By the end of the year, it still had no clear vision for what that future holds.
New Jersey-based Johnson & Johnson agreed in December 2004 to buy Guidant for $25.4 billion in cash and stock.
That deal quietly moved through the approval process until May, when The New York Times reported that Guidant did not tell doctors for three years that a defibrillator model implanted in thousands of people contained a flaw that caused a small number of those units to short-circuit.
Guidant fixed the flaw in 2002 but didn't disclose it until this year, after a 21-year-old college student with one of its devices died.
Subsequent recalls and other product problems shook doctor confidence in Guidant and led to a slew of individual and class-action lawsuits from patients, their families and company shareholders.
As summer turned to fall, Guidant's defibrillator sales began to recover. Then in October, a J&J executive told analysts that Guidant's problems had prompted his company to consider "alternatives under our merger agreement."

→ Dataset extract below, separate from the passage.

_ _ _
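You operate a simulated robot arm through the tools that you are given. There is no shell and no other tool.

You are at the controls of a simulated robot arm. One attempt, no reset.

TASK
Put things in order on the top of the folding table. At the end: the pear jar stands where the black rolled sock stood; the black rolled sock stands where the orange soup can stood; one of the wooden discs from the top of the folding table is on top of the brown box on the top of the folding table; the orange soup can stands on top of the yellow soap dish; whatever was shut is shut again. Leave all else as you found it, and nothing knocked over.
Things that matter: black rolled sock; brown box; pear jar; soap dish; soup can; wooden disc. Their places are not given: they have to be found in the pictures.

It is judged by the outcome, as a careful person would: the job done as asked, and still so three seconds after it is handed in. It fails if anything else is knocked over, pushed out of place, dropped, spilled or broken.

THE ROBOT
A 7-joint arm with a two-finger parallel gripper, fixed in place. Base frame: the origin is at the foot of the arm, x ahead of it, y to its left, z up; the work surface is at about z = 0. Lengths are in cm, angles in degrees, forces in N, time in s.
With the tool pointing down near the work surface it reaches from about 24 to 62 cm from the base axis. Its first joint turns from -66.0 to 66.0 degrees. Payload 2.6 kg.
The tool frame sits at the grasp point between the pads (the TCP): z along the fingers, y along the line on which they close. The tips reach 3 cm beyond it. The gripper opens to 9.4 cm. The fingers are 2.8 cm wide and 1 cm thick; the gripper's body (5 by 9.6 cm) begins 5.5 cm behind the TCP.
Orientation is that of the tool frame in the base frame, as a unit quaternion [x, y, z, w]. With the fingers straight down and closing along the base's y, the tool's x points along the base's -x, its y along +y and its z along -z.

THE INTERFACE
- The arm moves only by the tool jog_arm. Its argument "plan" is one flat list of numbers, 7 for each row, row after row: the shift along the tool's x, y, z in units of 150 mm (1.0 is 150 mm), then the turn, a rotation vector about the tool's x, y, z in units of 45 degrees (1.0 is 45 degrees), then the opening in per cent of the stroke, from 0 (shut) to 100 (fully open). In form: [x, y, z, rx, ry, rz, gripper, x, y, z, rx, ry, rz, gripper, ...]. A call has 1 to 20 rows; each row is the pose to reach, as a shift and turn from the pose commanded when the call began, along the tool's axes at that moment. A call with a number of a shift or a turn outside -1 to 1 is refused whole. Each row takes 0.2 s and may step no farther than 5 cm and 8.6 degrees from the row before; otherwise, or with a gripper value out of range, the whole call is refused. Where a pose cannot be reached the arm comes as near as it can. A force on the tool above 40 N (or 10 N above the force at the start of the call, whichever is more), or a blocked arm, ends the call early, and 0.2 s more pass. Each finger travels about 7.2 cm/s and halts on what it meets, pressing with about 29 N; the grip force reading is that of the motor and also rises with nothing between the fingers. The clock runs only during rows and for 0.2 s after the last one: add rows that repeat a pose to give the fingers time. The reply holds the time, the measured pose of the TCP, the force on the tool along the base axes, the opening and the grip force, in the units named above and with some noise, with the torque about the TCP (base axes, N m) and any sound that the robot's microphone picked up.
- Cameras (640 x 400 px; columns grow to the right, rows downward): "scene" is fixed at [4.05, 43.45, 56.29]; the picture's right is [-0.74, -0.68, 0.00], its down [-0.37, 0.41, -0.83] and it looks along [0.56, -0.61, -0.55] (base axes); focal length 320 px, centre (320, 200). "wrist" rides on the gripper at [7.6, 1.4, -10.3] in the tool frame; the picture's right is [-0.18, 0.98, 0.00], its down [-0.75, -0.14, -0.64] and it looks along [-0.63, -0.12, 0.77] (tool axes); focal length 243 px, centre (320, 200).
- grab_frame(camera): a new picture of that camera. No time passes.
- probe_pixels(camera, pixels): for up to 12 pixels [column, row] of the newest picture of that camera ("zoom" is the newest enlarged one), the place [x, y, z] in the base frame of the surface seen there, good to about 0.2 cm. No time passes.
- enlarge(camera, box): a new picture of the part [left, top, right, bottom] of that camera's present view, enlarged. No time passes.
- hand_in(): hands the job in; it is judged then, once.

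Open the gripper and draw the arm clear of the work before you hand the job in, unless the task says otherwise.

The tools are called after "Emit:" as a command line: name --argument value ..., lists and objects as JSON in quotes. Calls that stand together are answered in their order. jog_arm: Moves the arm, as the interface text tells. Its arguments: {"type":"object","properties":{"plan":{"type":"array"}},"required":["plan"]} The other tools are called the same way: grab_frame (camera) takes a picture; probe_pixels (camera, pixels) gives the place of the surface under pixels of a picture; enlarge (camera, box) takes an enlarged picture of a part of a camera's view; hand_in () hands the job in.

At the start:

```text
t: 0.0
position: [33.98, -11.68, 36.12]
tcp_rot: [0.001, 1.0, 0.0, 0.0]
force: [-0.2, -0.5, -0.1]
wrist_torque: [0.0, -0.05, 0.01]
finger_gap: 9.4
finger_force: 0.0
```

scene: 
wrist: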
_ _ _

J&J argued that the Guidant troubles gave it a legal right to back away from their original agreement. On Nov. 7, Guidant responded with a lawsuit in federal court, seeking to force J&J to close.
On the same day, Guidant disclosed that the Securities and Exchange Commission had launched "a formal inquiry" into trading in the company's stock. Experts say the probe probably focuses on heavy selling by company insiders before Guidant shares declined in price.
A week after Guidant sued J&J, the two companies patched their differences and agreed to a revamped deal worth $21.5 billion, or $63.08 a share, in cash and stock.
Then Boston Scientific Corp. entered the picture. On Dec. 5, the Massachusetts-based company unveiled an offer to buy Guidant for $25 billion, or $72 a share, in cash and stock.
Guidant responded a couple of days later by announcing that it will open discussions with Boston Scientific but its board "is not making any recommendation at this time with respect to Boston Scientific's proposal."